Teen Cyberbullying Investigated: Where Do Your Rights End and Consequences Begin? By Tom Jacobs. Free Spirit. 2010. pap. $15.99. ISBN 978-1-57542-339-5.
Gr 7 Up—From creating a website containing personal attacks on school faculty, to posting fake profiles online, to using a cell phone to send nude photos, Judge Jacobs introduces landmark court cases involving tweens and teens engaged in cyberbullying. Accessibly written chapters present the facts, provide perspective on both victims and perpetrators, and prompt kids to think about how they would decide the case. Real-world experiences and consequences are clearly delineated, making readers aware of their rights and ascertaining why it’s never been more important “to think before you click.”
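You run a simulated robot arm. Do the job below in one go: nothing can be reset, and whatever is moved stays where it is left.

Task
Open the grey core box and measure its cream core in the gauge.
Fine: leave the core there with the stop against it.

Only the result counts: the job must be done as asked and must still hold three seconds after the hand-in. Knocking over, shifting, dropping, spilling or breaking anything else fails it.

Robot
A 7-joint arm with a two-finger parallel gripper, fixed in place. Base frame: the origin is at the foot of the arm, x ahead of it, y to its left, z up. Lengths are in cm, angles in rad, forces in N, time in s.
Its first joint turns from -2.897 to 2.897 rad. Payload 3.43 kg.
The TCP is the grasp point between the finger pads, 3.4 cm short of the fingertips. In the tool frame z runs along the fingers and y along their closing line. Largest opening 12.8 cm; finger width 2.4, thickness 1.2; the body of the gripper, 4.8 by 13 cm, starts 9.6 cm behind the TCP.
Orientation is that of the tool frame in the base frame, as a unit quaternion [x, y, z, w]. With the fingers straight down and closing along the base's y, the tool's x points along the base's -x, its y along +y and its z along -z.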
We Want You to Know: Kids Talk about Bullying. By Deborah Ellis. Coteau. 2010. Trade $21.95. ISBN 978-1-55050-417-0; pap. $14.95. ISBN 978-15-5050-4637.
Gr 5-9—Ellis presents interviews with young people between the ages of 9 and 19 who talk candidly about their experiences as victims, perpetrators, and bystanders. The straightforward first-person narratives tell it like it is, often shockingly, and the accounts are intimate, eye-opening, and surprisingly hope-filled. Black-and-white photos put faces to names, and “What Do You Think?” questions follow each piece. Additional quotes from kids around the world demonstrate the global nature of this issue. An excellent choice for group discussion.